__Collected data__:

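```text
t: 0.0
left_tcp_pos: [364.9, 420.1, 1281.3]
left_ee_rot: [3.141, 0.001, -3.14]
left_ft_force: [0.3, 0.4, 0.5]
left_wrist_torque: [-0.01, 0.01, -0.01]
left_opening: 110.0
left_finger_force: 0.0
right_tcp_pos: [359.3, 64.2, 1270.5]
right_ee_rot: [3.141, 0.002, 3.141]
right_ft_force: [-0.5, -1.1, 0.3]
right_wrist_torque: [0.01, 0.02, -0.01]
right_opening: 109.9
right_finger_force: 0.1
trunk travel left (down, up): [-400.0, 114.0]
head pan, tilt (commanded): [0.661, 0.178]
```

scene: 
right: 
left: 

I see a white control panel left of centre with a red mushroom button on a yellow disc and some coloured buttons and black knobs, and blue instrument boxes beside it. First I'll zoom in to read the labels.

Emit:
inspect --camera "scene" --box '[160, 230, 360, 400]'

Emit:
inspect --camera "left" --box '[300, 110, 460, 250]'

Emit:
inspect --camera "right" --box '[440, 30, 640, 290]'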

__Problem statement__: Please repeat the material above, word for word and in full. The answer is a JSON array that holds each line as a string and skips blank lines.

__Solution__:
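[
  "```text",
  "t: 0.0",
  "left_tcp_pos: [364.9, 420.1, 1281.3]",
  "left_ee_rot: [3.141, 0.001, -3.14]",
  "left_ft_force: [0.3, 0.4, 0.5]",
  "left_wrist_torque: [-0.01, 0.01, -0.01]",
  "left_opening: 110.0",
  "left_finger_force: 0.0",
  "right_tcp_pos: [359.3, 64.2, 1270.5]",
  "right_ee_rot: [3.141, 0.002, 3.141]",
  "right_ft_force: [-0.5, -1.1, 0.3]",
  "right_wrist_torque: [0.01, 0.02, -0.01]",
  "right_opening: 109.9",
  "right_finger_force: 0.1",
  "trunk travel left (down, up): [-400.0, 114.0]",
  "head pan, tilt (commanded): [0.661, 0.178]",
  "```",
  "scene: ",
  "right: ",
  "left: ",
  "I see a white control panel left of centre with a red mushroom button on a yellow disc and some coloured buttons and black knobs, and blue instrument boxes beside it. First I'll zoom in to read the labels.",
  "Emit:",
  "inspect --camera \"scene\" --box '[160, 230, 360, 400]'",
  "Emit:",
  "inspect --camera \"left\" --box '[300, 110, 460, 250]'",
  "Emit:",
  "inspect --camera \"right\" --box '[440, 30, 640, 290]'"
]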